Una nueva generación de pintores y escultores irrumpió en el panorama de la plástica cubana en los años treinta del siglo XX. Estos artistas trajeron consigo inquietudes desconocidas hasta ese momento en el contexto cultural insular. Entre ellos, destaca la figura aislada de una mujer, Amelia Peláez del Casal, quien impondrá una nueva manera de percibir la realidad tomando como eje rector los principios de la modernidad.
El talento de Amelia Peláez se aprecia desde sus obras iniciales realizadas en el primer lustro de la década del veinte como discípula aventajada del maestro Leopoldo Romañach. Con ansias de nuevos conocimientos, viajó a París en 1927 y allí entró en contacto con las vanguardias artísticas de la Escuela de París y, por consiguiente, con el lenguaje moderno, que asumió plenamente. Su mente ávida de conocimientos se encontró abierta a la enseñanza artística y así matriculó diferentes cursos libres en la Grande Chaumière, la Escuela Nacional Superior de Bellas Artes y la Escuela del Louvre. A la vez, visita frecuentemente el Museo del Louvre, donde estudió directamente las obras de los grandes maestros de la pintura. El contexto era muy favorable para su aprendizaje y la joven Amelia quedó impresionada ante la obra de Cézanne, Braque y Matisse. Sin embargo, para su formación artística sería decisivo el encuentro con Alexandra Exter, pintora de origen ruso con la cual exploró a profundidad la pintura de vanguardia, en particular la dinámica del color, el abstraccionismo y el diseño escenográfico. Entre 1931 y 1934 –año de su regreso a Cuba– tomó clases con Alexandra y, tal como ella misma reconoció, a las enseñanzas de esta artista “…debo mi mayor adelanto y conocimiento técnico”. 

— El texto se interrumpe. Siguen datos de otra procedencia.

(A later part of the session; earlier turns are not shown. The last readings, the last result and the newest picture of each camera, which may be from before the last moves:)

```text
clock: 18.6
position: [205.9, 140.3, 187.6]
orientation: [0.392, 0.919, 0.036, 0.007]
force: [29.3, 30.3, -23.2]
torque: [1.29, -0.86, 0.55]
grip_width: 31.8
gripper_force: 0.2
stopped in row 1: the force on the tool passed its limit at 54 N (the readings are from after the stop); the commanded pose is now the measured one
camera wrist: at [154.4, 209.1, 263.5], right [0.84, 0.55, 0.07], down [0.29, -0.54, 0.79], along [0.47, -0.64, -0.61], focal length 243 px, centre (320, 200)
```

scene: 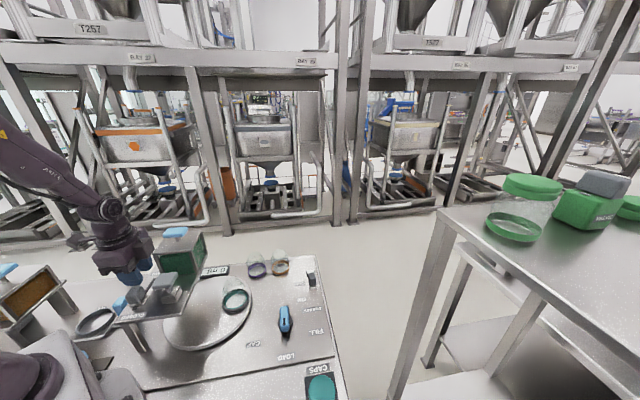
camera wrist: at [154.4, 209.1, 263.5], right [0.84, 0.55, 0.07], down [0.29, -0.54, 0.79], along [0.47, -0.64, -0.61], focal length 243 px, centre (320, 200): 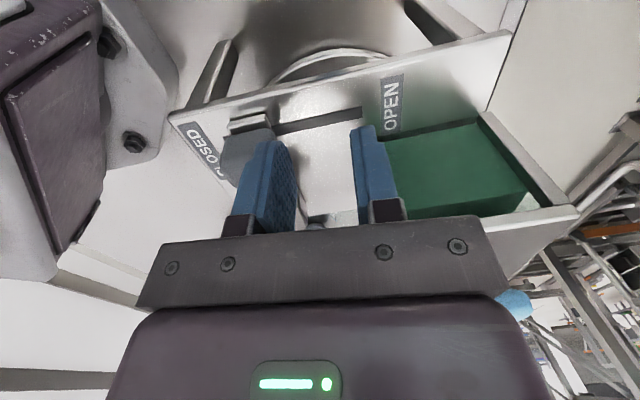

Su primera exposición en París, en la Galería Zak, del 28 de abril al 12 de mayo de 1933, constituyó un éxito. Sobresale la calidad de su pintura, apreciándose desde entonces el rigor de la estructura compositiva. Se observa variedad en lo mostrado, avizorándose que la joven Amelia, aún por definir su estética, ya presentaba obras de una súbita madurez como La liebre o Gundinga. En el conjunto exhibido se encuentran las naturalezas muertas que aparecen como repentino motivo de inspiración –tal y como se aprecia en Naturaleza muerta sobre ocre– y ocuparon el centro de su obra desde inicios de los años cuarenta. Tal y como afirma Ramón Vázquez, su más exhaustivo investigador, refiriéndose a sus años europeos: “El conjunto hubiera bastado para colocarla en el primer rango del vanguardismo cubano (…)”  en el contexto de la época. 

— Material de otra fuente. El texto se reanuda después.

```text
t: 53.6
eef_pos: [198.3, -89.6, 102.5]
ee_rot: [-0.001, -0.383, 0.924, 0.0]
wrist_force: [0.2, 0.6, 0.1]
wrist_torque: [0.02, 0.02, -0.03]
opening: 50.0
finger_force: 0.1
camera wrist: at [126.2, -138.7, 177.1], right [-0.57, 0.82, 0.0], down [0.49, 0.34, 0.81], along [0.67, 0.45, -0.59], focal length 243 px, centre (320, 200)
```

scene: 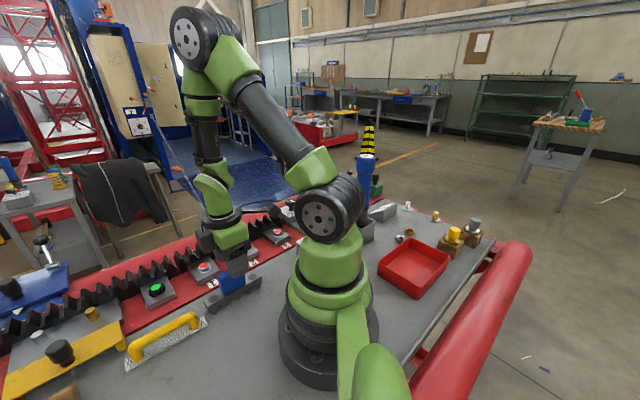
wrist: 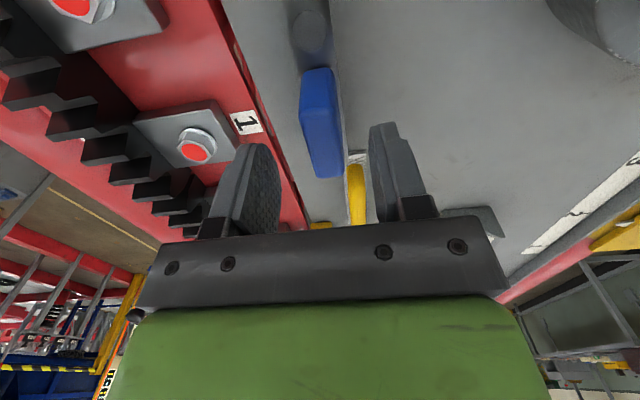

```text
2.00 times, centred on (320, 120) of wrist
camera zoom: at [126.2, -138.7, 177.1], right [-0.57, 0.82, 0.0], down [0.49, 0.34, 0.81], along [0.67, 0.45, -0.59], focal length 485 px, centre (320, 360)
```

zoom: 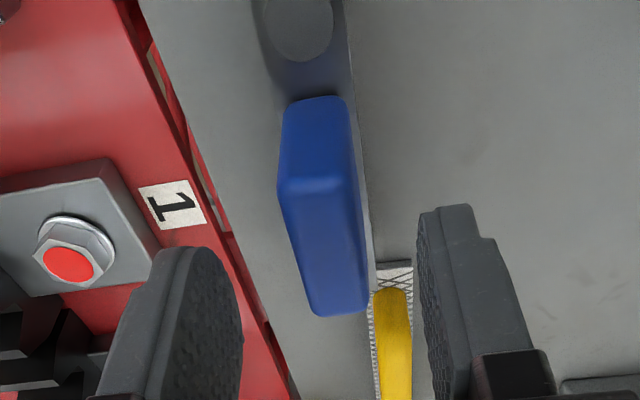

Amelia asumió con sentido crítico las influencias que se movían a su alrededor. Dentro de la variedad de propuestas y artistas que la rodeaban, Amelia indagó en todas las variantes que podían nutrir su arte. Sus experimentaciones cubistas se encuentran entre las más interesantes experiencias innovadoras llevadas a cabo por los artistas de la vanguardia cubana en cualquier época. Entre otras, sobresalen Composición con porrón, Composición con vasos y Composición con texturas, realizadas todas hacia 1933, en las cuales Amelia se acerca con curiosidad a la abstracción, en unos casos indagando en las formas geométricas y en otras a través de la mancha de color. 

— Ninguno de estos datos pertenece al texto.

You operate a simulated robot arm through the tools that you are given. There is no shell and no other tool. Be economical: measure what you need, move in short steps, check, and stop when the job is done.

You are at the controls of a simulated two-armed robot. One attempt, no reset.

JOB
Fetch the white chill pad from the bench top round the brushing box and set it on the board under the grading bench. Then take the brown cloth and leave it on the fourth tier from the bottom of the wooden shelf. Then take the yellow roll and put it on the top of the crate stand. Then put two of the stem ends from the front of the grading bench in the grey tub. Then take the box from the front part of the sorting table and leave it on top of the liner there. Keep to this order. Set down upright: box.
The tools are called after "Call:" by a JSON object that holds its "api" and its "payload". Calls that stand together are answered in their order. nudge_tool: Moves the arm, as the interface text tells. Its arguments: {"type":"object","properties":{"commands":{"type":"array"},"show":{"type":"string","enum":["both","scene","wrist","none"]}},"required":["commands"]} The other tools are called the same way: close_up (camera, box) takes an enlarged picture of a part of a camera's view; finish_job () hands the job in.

Al regresar a Cuba, en enero de 1934, trajo consigo su producción realizada en el viejo continente y una probada formación como pintora moderna. Amelia había cuajado cabalmente como artista en París y retornó a casa con una consolidada madurez creativa. Sin embargo, no se lanzó rápidamente a exponer en los espacios culturales de la Isla, sino que prefirió ir madurando su conciencia artística a través del dibujo.
Un año después, decidió reaparecer con una exposición personal en el Lyceum (25 de enero-4 de febrero de 1935), donde presentó una selección de obras de su periplo europeo. Esta muestra resulta decisiva para incorporarla, como fuerza de primer orden, al panorama de la joven plástica moderna cubana. El lúcido ensayista y director de Cultura de la Secretaria de Educación por aquel entonces, José María Chacón y Calvo, en el prefacio al catálogo afirma: “Con el arte de Amelia Peláez vivimos en un ambiente de pureza absoluta. Pintura con los colores precisos. Pintura sin mancha”. 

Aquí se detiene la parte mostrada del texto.